Whoa you can just type in a number and it starts the list off there! Wow.
I love y'all. Seriously. Thank you for trusting me with your time and for how much you all give back to this community. I describe it often as a mid-sized party in a small-sized room which, don't worry, will never change. We're just becoming a large-size party in a mid-sized room? Idk. The vibes are good, don't worry.
#0: Remind people that writing is how writers make money and that if they can support that writing, they oughta consider doing so!
#0-Also: Remind everyone that if they can’t afford a subscription but would like one, to please for gods sake email me at firstname.lastname@example.org and I will give you a comp (free paid sub) no questions asked I swear to you.
6667. (BONUS): Include a comments section at the end of your post
Woof that was a lot! Any tips stand out to you as ‘dang v useful’ or ‘v annoying’?

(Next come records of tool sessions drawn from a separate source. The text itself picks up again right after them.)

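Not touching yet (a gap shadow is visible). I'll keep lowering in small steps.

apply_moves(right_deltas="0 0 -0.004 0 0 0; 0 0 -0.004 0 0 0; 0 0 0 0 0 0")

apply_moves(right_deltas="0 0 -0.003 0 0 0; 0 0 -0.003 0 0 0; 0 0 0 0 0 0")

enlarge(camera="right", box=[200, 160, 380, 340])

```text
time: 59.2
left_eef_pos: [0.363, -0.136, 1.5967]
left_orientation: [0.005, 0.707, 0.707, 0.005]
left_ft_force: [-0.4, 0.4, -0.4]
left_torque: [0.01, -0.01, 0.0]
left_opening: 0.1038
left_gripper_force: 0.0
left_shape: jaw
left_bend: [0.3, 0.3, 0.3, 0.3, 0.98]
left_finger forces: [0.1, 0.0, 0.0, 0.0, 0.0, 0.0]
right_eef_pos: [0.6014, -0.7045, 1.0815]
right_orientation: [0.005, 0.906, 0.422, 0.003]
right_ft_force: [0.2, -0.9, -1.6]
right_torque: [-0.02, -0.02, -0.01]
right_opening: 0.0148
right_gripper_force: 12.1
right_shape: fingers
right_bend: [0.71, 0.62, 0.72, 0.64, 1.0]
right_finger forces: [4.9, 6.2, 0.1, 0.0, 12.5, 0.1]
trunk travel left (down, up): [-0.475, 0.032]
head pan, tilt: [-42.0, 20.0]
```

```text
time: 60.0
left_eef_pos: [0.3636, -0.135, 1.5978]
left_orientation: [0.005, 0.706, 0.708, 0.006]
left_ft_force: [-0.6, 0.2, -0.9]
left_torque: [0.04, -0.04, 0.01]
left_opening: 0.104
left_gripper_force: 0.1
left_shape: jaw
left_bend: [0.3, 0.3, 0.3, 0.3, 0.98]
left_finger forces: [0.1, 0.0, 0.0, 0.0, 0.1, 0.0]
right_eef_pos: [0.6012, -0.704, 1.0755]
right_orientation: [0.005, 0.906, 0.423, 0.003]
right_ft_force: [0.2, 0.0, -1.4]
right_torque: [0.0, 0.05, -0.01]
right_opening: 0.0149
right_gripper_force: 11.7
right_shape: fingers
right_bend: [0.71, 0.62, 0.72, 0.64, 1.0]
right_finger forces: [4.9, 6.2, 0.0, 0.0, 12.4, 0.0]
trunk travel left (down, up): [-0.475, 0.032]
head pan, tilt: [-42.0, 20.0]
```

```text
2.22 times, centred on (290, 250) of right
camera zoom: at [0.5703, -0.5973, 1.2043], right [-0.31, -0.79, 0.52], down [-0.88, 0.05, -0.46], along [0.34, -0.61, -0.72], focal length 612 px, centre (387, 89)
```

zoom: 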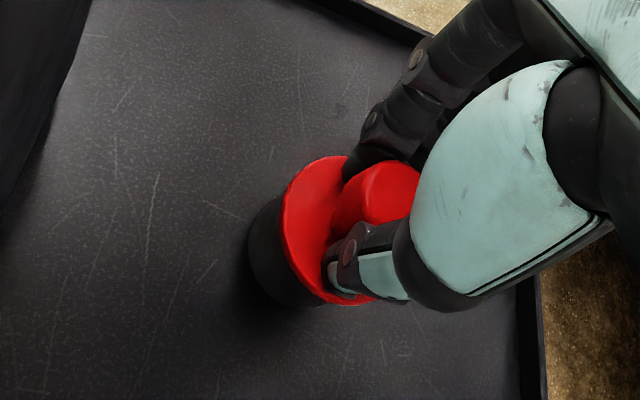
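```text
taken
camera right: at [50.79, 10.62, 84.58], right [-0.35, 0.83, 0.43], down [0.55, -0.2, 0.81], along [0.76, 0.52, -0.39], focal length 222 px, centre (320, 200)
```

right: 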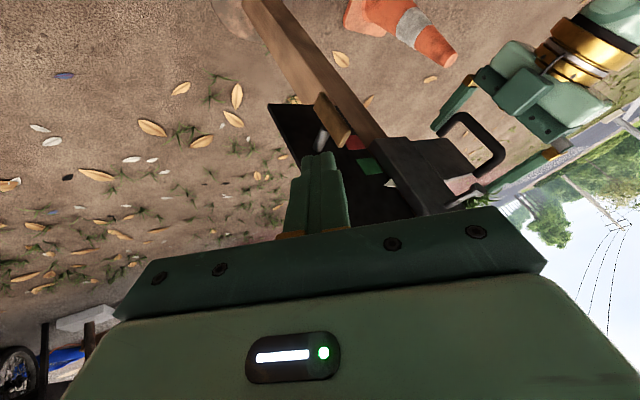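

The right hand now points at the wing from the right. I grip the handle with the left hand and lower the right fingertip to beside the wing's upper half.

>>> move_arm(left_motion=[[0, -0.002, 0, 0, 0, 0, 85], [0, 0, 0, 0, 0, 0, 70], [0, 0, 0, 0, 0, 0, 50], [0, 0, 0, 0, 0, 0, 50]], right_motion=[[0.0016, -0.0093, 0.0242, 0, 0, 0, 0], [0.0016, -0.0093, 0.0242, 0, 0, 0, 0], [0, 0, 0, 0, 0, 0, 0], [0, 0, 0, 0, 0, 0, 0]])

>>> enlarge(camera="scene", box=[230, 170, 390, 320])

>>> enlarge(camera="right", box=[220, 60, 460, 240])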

I low key hate posts like this bc its like ‘wow nice u have success and so its easy to attribute all the dumb stuff you’ve done to that success. How do you feel about these sorts of posts? Useful or a mega yuck?
What’s the biggest thing you’re trying to figure out with your substack?
What’s a good thing in your life that has nothing to do with the internet?
Again, thank you to all you readers. This doesn’t exist without y’all. Or it does but its sad and ya know what, this - here, now - is not sad. it is happy it is good it is alive it makes me feel something that I believe is the opposite or worthless. Not worthy but ‘of worth’ and that? well that’s pretty fucking cool.